<<<<

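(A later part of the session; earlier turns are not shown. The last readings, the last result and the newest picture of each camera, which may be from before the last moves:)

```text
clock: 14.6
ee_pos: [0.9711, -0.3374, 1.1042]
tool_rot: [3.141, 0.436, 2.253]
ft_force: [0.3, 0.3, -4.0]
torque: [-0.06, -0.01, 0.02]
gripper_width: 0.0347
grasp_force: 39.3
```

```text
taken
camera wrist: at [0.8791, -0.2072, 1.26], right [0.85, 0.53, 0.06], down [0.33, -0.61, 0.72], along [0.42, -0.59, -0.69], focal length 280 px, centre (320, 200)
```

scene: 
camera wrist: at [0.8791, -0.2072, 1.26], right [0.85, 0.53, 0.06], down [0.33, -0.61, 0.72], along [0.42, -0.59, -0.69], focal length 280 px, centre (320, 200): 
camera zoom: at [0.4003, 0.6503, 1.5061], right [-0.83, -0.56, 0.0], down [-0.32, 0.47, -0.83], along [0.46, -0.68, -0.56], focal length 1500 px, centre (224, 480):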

>>>>

### INSTRUCTIONS TO FOLLOW
Repeat the data verbatim.

### THE RESULT
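(A later part of the session; earlier turns are not shown. The last readings, the last result and the newest picture of each camera, which may be from before the last moves:)

```text
clock: 14.6
ee_pos: [0.9711, -0.3374, 1.1042]
tool_rot: [3.141, 0.436, 2.253]
ft_force: [0.3, 0.3, -4.0]
torque: [-0.06, -0.01, 0.02]
gripper_width: 0.0347
grasp_force: 39.3
```

```text
taken
camera wrist: at [0.8791, -0.2072, 1.26], right [0.85, 0.53, 0.06], down [0.33, -0.61, 0.72], along [0.42, -0.59, -0.69], focal length 280 px, centre (320, 200)
```

scene: 
camera wrist: at [0.8791, -0.2072, 1.26], right [0.85, 0.53, 0.06], down [0.33, -0.61, 0.72], along [0.42, -0.59, -0.69], focal length 280 px, centre (320, 200): 
camera zoom: at [0.4003, 0.6503, 1.5061], right [-0.83, -0.56, 0.0], down [-0.32, 0.47, -0.83], along [0.46, -0.68, -0.56], focal length 1500 px, centre (224, 480):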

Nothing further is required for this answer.